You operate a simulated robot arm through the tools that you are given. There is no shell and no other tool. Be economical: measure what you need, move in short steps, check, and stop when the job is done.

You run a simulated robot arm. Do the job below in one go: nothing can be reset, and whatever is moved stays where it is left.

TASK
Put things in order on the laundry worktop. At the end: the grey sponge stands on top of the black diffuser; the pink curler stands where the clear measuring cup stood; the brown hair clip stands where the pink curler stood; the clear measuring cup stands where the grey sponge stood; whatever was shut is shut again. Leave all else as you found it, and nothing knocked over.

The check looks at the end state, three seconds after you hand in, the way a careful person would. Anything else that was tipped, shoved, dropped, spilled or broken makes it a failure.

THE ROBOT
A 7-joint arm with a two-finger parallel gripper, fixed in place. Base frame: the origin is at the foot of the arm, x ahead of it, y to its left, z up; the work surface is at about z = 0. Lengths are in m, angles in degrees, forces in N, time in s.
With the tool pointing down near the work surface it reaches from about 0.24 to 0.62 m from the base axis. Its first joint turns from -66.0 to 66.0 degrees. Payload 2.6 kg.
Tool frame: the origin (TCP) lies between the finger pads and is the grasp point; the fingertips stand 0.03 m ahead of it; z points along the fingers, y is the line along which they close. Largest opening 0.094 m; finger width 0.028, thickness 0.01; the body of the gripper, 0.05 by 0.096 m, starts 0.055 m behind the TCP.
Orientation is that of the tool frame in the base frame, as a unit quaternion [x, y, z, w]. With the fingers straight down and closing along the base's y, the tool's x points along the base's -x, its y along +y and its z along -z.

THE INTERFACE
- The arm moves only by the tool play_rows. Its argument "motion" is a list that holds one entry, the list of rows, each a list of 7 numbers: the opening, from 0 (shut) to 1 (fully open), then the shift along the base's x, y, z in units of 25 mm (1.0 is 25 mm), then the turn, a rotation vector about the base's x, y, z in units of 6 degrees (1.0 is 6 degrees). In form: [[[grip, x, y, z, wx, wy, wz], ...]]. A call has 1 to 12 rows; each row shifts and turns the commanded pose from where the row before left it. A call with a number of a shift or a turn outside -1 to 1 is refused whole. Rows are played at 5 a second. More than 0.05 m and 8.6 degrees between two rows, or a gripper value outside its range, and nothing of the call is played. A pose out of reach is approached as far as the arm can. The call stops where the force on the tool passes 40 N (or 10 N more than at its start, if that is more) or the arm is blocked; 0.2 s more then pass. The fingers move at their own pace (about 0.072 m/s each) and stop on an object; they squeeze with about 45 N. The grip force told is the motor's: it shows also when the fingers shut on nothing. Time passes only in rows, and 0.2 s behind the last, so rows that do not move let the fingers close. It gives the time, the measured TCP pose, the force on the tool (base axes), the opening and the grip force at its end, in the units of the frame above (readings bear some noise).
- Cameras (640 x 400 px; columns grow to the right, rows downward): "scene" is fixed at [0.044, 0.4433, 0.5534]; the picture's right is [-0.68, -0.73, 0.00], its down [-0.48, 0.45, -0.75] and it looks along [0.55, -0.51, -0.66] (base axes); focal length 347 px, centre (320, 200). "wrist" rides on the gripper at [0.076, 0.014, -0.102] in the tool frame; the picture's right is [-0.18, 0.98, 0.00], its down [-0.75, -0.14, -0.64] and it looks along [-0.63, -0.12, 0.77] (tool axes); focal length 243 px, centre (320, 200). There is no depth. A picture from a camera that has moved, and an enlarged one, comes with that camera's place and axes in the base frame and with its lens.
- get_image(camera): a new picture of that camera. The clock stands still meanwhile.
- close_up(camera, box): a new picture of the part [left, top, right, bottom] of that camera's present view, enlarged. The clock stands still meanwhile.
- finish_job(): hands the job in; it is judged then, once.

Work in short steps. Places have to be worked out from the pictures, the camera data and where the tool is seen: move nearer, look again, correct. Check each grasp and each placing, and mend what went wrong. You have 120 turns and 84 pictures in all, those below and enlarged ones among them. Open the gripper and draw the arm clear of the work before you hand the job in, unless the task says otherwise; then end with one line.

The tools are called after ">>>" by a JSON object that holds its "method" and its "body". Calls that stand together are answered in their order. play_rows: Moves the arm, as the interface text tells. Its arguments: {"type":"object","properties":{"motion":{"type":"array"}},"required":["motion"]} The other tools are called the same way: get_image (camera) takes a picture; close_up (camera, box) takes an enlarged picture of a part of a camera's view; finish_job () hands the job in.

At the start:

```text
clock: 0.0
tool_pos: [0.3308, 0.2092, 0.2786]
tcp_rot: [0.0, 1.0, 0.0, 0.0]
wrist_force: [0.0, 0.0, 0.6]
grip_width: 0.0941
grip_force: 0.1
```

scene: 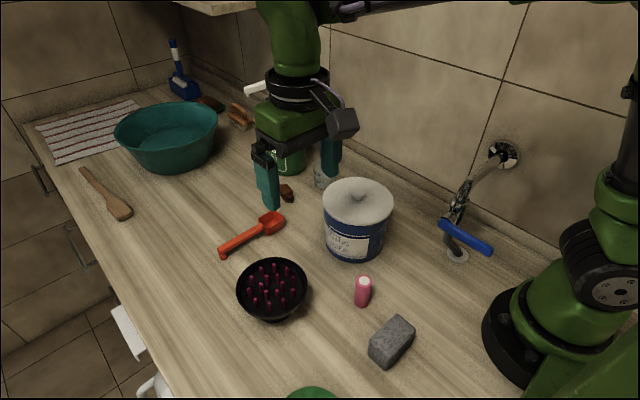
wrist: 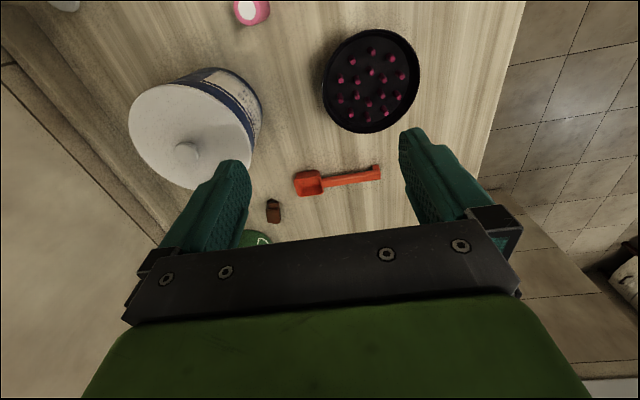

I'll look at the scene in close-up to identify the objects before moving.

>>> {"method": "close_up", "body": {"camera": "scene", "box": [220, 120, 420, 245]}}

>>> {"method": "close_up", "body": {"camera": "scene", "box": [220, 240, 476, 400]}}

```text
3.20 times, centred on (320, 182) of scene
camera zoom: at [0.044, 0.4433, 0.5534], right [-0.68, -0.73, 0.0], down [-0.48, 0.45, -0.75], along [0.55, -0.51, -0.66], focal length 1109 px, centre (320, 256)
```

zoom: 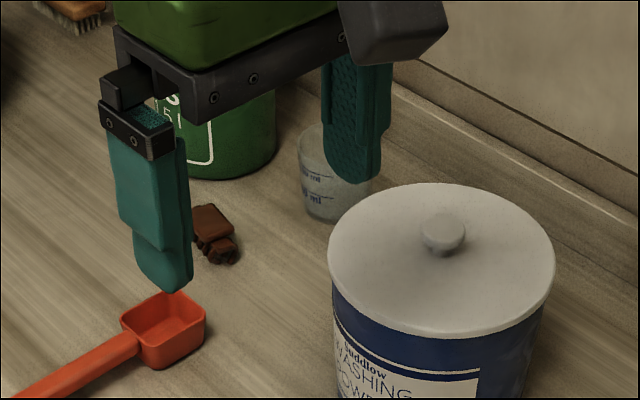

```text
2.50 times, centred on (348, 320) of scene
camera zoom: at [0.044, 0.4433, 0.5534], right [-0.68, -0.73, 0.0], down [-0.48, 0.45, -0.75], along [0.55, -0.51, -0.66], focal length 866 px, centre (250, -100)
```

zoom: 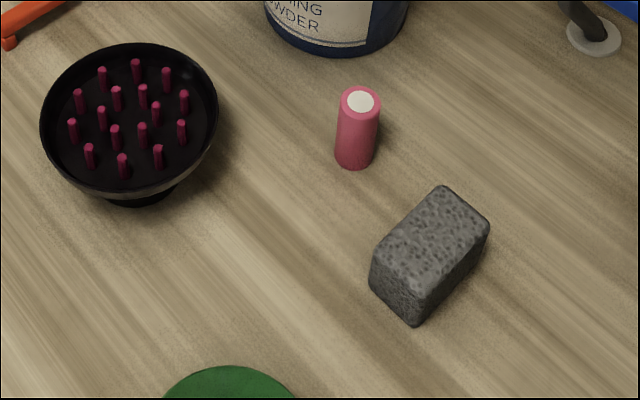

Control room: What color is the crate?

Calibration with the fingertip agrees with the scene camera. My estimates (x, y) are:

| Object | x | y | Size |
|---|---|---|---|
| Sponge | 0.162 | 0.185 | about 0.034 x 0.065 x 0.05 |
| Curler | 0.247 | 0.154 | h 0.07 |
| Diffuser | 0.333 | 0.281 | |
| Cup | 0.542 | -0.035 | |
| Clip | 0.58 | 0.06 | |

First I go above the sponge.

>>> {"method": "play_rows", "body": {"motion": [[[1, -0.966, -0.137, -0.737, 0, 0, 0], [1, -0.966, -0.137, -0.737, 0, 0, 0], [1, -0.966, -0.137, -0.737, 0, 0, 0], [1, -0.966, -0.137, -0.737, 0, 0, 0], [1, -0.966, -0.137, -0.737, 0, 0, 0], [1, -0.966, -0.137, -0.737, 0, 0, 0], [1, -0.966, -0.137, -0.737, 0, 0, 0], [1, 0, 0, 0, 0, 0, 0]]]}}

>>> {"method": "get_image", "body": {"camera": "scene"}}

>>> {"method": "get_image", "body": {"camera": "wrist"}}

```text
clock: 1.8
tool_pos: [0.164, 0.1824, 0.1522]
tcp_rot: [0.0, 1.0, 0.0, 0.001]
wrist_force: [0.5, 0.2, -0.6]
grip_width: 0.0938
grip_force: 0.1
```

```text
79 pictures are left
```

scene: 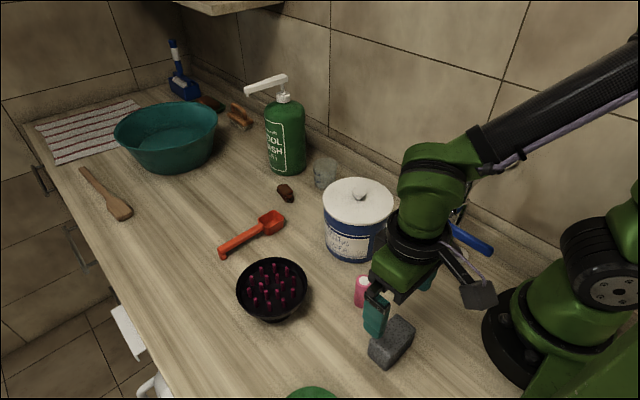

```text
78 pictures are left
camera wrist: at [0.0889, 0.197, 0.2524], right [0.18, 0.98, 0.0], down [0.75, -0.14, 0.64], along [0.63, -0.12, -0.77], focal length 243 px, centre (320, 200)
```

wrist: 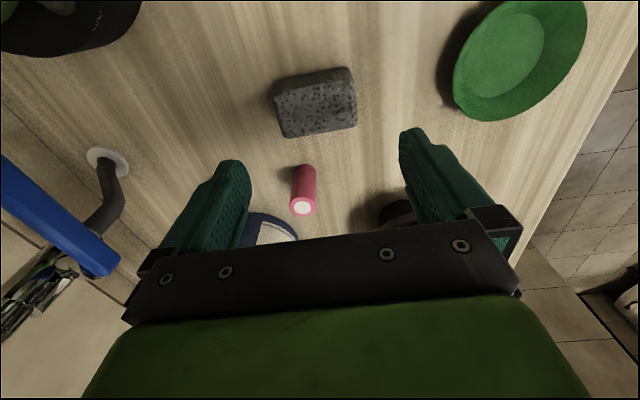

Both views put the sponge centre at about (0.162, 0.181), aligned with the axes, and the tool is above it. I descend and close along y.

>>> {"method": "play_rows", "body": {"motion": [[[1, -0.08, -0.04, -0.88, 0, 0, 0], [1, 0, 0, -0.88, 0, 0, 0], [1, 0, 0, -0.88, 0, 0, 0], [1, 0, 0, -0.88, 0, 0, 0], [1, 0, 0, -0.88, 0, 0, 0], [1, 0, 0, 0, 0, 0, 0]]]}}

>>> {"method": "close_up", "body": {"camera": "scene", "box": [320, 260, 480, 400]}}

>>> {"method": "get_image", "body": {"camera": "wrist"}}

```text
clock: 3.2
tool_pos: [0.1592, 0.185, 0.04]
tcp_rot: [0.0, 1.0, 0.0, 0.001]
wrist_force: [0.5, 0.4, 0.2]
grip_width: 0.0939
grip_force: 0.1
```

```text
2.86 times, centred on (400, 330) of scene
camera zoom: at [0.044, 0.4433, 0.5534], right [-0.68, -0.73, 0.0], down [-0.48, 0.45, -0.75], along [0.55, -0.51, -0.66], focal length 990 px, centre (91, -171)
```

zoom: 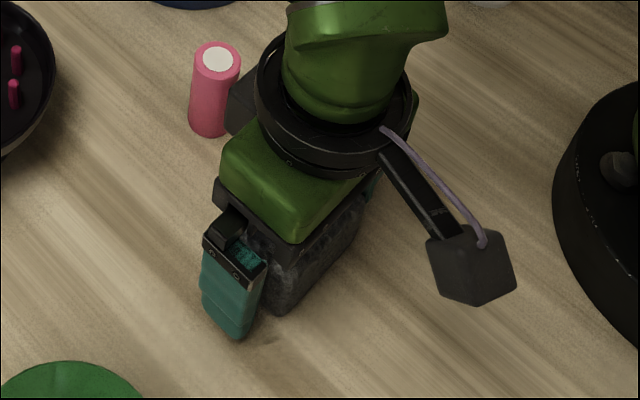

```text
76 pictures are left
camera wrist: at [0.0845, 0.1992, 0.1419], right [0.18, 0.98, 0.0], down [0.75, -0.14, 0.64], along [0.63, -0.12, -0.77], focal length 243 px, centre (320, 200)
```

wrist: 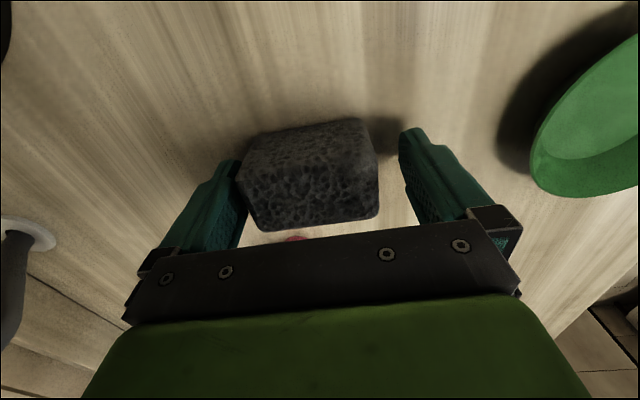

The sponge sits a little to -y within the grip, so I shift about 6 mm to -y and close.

• • • •

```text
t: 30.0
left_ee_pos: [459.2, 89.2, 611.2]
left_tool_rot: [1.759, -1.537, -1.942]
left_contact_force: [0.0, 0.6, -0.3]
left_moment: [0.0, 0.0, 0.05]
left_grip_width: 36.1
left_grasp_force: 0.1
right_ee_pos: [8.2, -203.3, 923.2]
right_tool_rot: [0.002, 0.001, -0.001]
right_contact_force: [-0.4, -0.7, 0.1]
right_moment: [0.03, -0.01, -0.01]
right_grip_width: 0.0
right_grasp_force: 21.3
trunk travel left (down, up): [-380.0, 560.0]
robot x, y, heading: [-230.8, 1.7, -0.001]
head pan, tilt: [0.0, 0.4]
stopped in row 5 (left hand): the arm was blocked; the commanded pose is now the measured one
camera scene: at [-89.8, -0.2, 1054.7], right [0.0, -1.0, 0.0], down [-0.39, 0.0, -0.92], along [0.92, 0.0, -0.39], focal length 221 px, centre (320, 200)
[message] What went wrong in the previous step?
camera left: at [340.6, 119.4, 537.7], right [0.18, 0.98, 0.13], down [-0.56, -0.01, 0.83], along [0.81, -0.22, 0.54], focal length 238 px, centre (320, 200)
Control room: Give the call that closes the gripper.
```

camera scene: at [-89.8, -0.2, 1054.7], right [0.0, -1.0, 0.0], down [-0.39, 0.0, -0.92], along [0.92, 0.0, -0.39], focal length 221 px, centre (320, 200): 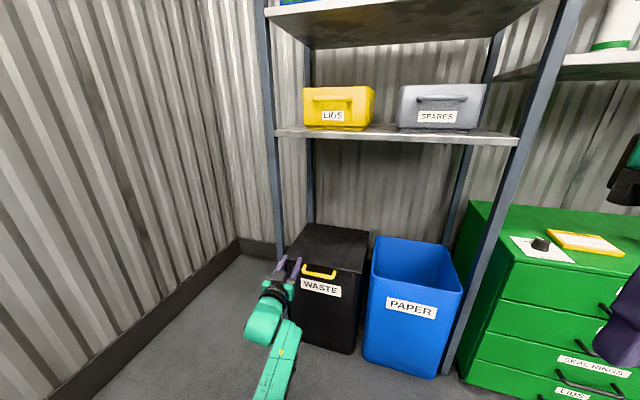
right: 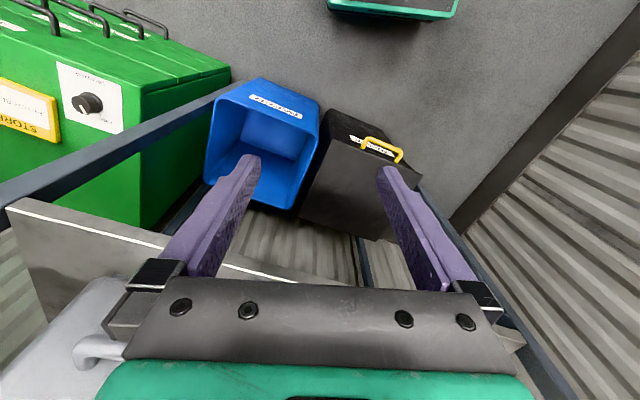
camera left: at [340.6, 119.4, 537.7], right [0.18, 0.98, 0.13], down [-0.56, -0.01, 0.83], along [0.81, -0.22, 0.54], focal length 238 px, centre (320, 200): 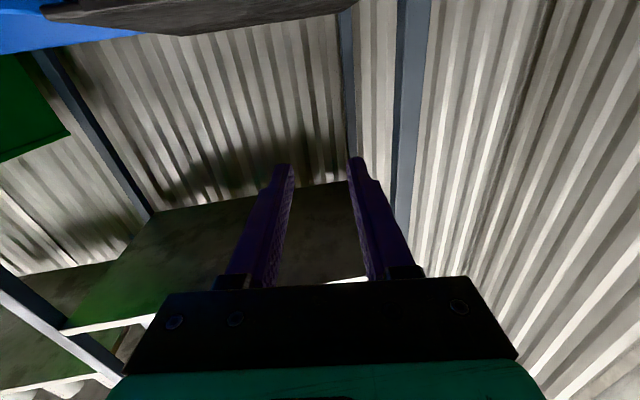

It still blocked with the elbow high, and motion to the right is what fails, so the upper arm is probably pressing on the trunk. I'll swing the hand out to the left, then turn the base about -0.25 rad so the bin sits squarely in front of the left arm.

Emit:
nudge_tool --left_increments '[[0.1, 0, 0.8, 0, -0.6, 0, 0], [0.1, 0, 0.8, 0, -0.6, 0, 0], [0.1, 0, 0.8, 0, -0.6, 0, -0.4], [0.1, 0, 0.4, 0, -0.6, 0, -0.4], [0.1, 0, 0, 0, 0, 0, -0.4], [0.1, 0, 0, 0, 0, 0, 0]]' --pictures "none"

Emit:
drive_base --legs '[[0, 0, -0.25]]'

• • • •

(YOUR GOAL): Pull every line containing "pose" from the material above.

(WRITTEN SOLUTION):
- The arm moves only by the tool play_rows. Its argument "motion" is a list that holds one entry, the list of rows, each a list of 7 numbers: the opening, from 0 (shut) to 1 (fully open), then the shift along the base's x, y, z in units of 25 mm (1.0 is 25 mm), then the turn, a rotation vector about the base's x, y, z in units of 6 degrees (1.0 is 6 degrees). In form: [[[grip, x, y, z, wx, wy, wz], ...]]. A call has 1 to 12 rows; each row shifts and turns the commanded pose from where the row before left it. A call with a number of a shift or a turn outside -1 to 1 is refused whole. Rows are played at 5 a second. More than 0.05 m and 8.6 degrees between two rows, or a gripper value outside its range, and nothing of the call is played. A pose out of reach is approached as far as the arm can. The call stops where the force on the tool passes 40 N (or 10 N more than at its start, if that is more) or the arm is blocked; 0.2 s more then pass. The fingers move at their own pace (about 0.072 m/s each) and stop on an object; they squeeze with about 45 N. The grip force told is the motor's: it shows also when the fingers shut on nothing. Time passes only in rows, and 0.2 s behind the last, so rows that do not move let the fingers close. It gives the time, the measured TCP pose, the force on the tool (base axes), the opening and the grip force at its end, in the units of the frame above (readings bear some noise).
stopped in row 5 (left hand): the arm was blocked; the commanded pose is now the measured one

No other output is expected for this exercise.